大人は不純で、青少年は純粋だといふのは、はなはだ粗雑な考へ方のやうです。私は、自分の若い頃を憶ひだしてみて、青少年がそれほどに純粋だつたとは、どうしても考へられない。私は、いろいろなことを知つてゐました。また感じてゐました。両親の口にのぼるお愛想や、その生活のしかたに、ときどきうそやずるさが混つてゐるのを、けつして見のがしはしませんでした。それだからといつて、かれらを責める気にはならない。かれらはうそをつかねば生きられなかつたのだし、私自身、かれらのうそによりかかつて生きてゐたからです。当時、青少年としての私が感じてゐたことは、大人たちはうそばかりついてゐるのではなく、純粋な面もあり、うそはつきたくないと思つてゐるのだということ、さらに、そのうそのなかにも一片の真実があるといふこと、最後に、私自身、その種のうそをつきかねないといふことでした。私は総体としての大人を信じていいとおもつてゐました。
そのころも今も、私は、なんどかその信頼を裏切られました。しかし、私は性こりもなく、また信頼する。人間は総体として信頼していいのだとおもひなほすのです。

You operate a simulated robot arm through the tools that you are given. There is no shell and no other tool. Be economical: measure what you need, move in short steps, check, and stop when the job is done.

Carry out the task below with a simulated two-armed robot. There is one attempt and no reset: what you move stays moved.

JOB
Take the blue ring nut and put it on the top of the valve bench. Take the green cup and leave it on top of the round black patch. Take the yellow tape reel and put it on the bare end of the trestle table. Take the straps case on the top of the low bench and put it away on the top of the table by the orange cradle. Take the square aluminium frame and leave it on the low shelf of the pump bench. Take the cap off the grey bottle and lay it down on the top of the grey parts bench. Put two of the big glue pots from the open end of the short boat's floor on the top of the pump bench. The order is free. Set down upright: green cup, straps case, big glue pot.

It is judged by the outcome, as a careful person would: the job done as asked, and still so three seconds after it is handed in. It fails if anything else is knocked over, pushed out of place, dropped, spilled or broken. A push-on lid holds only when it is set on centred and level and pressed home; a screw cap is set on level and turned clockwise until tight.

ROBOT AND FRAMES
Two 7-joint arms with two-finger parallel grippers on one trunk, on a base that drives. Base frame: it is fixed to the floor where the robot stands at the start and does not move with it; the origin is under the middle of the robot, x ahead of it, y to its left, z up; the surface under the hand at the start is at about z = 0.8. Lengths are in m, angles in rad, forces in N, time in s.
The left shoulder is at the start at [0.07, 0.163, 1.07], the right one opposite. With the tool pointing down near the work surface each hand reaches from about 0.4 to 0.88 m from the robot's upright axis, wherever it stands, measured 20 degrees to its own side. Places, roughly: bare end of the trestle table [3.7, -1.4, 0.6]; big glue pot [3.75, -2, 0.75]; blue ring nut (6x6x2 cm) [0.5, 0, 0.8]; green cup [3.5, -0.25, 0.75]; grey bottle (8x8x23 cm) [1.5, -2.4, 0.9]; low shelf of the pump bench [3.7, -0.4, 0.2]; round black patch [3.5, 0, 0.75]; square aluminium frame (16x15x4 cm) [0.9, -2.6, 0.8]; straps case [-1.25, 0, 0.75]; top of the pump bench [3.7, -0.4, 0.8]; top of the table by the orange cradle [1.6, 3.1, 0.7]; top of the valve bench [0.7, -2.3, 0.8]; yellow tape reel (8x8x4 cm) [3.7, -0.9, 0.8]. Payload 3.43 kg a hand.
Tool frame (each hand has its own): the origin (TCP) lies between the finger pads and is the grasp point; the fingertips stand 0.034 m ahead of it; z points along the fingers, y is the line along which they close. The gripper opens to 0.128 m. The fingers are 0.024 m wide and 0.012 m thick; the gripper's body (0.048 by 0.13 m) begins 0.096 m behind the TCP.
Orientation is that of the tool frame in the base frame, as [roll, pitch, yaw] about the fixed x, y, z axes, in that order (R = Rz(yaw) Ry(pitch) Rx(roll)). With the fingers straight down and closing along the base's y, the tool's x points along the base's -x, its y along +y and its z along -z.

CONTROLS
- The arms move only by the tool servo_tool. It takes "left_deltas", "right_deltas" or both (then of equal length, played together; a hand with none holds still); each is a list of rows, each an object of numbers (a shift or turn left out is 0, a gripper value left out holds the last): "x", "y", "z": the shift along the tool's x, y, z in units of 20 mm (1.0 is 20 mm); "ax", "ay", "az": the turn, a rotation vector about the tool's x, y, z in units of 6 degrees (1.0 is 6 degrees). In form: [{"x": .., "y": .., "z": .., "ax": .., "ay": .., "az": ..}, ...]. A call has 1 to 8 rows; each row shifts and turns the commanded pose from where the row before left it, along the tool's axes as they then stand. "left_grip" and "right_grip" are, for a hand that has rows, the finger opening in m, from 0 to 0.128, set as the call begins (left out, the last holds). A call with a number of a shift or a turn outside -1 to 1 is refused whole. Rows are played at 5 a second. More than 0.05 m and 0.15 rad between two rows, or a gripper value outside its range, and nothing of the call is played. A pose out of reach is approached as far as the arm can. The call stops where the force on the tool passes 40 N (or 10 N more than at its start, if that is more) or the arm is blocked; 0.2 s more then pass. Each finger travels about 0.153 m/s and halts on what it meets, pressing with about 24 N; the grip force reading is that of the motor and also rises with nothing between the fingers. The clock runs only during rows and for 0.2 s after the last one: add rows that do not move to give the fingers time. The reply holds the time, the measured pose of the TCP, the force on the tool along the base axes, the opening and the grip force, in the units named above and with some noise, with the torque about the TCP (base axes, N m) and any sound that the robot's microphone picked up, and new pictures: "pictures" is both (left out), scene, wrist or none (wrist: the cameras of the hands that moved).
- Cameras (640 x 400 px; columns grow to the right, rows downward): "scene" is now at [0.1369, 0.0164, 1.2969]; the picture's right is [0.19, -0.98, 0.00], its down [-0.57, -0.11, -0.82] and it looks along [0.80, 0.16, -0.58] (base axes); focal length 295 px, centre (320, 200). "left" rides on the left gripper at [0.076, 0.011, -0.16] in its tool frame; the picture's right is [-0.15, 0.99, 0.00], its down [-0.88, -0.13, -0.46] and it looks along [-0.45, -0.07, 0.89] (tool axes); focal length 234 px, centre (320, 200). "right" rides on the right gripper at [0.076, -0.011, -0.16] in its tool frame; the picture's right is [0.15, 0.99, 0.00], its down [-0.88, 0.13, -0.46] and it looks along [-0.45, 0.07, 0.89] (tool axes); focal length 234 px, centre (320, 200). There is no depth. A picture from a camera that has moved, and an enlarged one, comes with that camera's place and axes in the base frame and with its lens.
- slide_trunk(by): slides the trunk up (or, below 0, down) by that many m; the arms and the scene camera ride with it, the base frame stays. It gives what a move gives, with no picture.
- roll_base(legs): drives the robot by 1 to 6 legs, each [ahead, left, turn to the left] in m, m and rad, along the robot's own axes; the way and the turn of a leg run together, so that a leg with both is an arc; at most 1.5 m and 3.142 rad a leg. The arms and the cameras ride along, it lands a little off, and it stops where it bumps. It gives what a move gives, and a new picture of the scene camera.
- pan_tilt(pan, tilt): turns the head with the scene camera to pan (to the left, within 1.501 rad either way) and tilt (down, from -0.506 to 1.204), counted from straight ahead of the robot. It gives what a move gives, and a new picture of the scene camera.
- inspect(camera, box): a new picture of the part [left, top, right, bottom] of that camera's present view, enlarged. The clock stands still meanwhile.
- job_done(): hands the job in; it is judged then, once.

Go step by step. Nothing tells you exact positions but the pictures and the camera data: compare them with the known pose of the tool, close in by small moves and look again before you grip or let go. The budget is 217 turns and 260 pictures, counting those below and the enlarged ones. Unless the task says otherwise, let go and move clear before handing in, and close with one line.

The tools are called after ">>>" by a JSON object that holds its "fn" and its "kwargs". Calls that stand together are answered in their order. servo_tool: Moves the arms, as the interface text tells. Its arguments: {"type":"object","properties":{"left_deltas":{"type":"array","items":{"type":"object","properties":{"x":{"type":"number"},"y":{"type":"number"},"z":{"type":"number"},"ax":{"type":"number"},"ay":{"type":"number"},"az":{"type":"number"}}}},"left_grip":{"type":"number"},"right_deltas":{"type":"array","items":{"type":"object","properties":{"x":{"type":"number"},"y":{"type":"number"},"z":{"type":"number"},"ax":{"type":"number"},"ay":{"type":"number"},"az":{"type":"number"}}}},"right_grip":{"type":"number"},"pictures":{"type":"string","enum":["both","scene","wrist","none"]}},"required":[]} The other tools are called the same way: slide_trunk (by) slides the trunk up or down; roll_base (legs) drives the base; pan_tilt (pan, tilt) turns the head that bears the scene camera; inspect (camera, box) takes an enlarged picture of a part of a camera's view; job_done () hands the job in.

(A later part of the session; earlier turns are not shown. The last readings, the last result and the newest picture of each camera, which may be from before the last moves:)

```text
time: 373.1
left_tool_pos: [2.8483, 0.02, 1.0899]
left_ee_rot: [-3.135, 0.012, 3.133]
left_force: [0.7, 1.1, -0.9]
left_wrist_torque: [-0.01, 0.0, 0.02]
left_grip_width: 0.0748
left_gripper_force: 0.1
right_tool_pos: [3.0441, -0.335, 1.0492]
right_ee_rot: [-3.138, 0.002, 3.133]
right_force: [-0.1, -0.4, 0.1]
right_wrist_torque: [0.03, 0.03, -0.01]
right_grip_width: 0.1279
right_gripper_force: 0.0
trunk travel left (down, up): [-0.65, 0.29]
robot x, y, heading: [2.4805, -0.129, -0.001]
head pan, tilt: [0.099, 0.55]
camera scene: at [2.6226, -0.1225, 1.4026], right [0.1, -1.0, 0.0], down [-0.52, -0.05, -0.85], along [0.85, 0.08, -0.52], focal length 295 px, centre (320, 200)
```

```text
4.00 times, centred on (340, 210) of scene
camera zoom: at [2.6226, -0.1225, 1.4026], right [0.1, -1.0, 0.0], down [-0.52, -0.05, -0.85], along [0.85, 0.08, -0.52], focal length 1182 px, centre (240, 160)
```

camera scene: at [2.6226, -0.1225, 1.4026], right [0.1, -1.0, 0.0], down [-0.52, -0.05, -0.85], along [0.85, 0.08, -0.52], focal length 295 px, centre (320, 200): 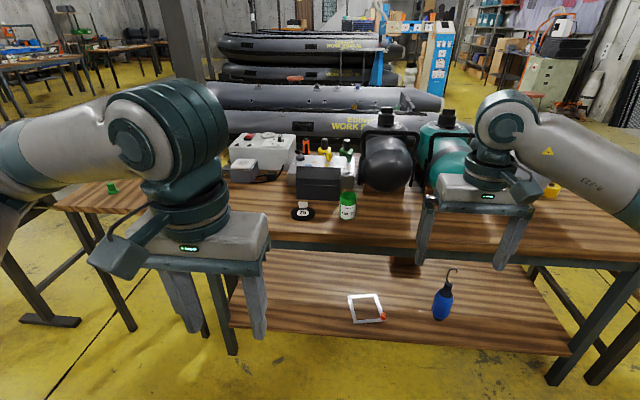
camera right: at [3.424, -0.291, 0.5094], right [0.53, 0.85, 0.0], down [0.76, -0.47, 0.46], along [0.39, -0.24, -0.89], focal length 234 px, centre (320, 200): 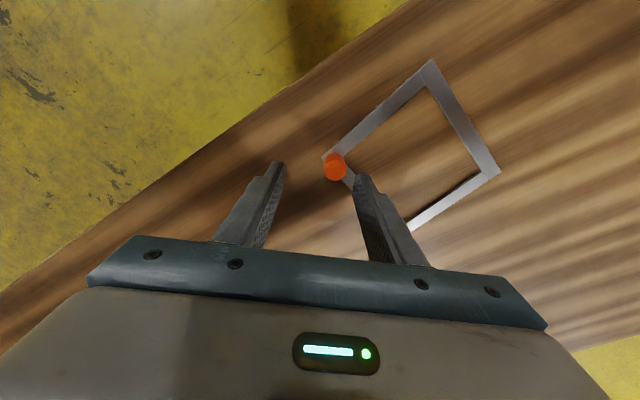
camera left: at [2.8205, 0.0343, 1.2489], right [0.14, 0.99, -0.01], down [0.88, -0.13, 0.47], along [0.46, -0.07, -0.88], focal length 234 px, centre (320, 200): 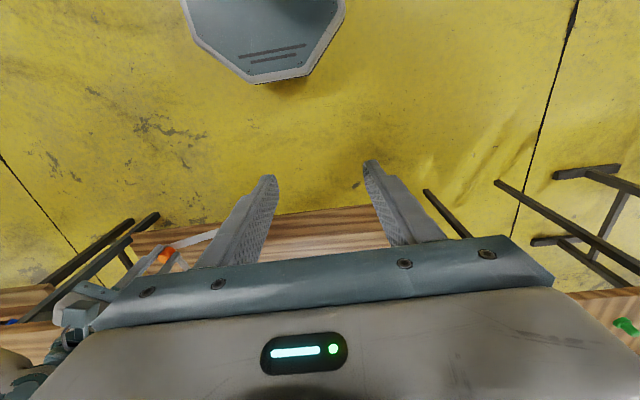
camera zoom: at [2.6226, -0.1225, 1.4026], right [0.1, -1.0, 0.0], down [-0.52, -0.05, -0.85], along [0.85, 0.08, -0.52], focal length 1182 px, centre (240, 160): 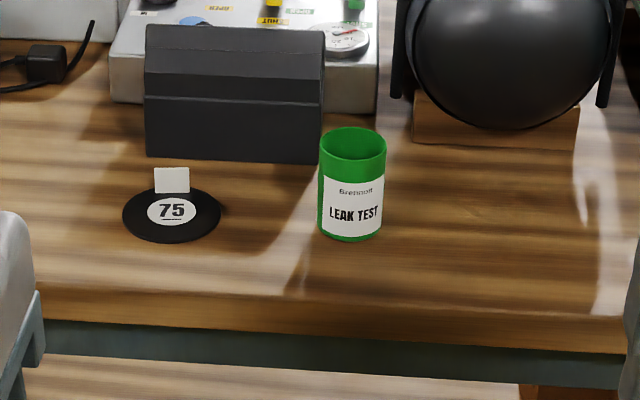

もし、青春ということばに真の意味を与へるなら、それは信頼を失はぬ力だといへないでせうか。不信の念、ひがみ、それこそ年老いて、可能性を失つたひとたちのものです。たとへ年をとつても、信頼といふ柔軟な感覚さへ生きてゐれば、その人は若いのです。

(福田恆存「私の幸福論」より引用、ただし、"日本への遺言―福田恒存語録 (文春文庫)"より孫引き)

今日(平成18年9月14日)付の勝谷誠彦氏の日記(http://www.diary.ne.jp/user/31174)を読んで、ふと上の引用文が思いついた。web2.0でやっていることって、縁もゆかりもない人との信頼を前提にしているということか、と思う。無論、縁もゆかりもないとはいえ、同じ社会、というか共同体で生きている人間(当面の個人的観点からは、「日本人」)ですけどね。なんかwikipediaにしても、blogにしても、もやもやとしたものがあったけど、この「信頼」のことだ。「信頼」というものが、どうやってネットという空間で構築できるのか、しかも、お互いの素性もはっきりしないままで? これに対する自分の見解がもてれば、これからのネット社会の自分なりのかかわり方がわかってくると感じている。自分が、一度は止めたblogを、改めてはじめようと思ったのも、この「信頼」なるものがいかなるものかを、自分自身で検証したかったからだろうか。
信じていいんですよね?、ネットの「あちら側」を経てやってくる人、つまりこの文章を読んでいる、私が知らない(そして、私を知らない)貴方を・・・。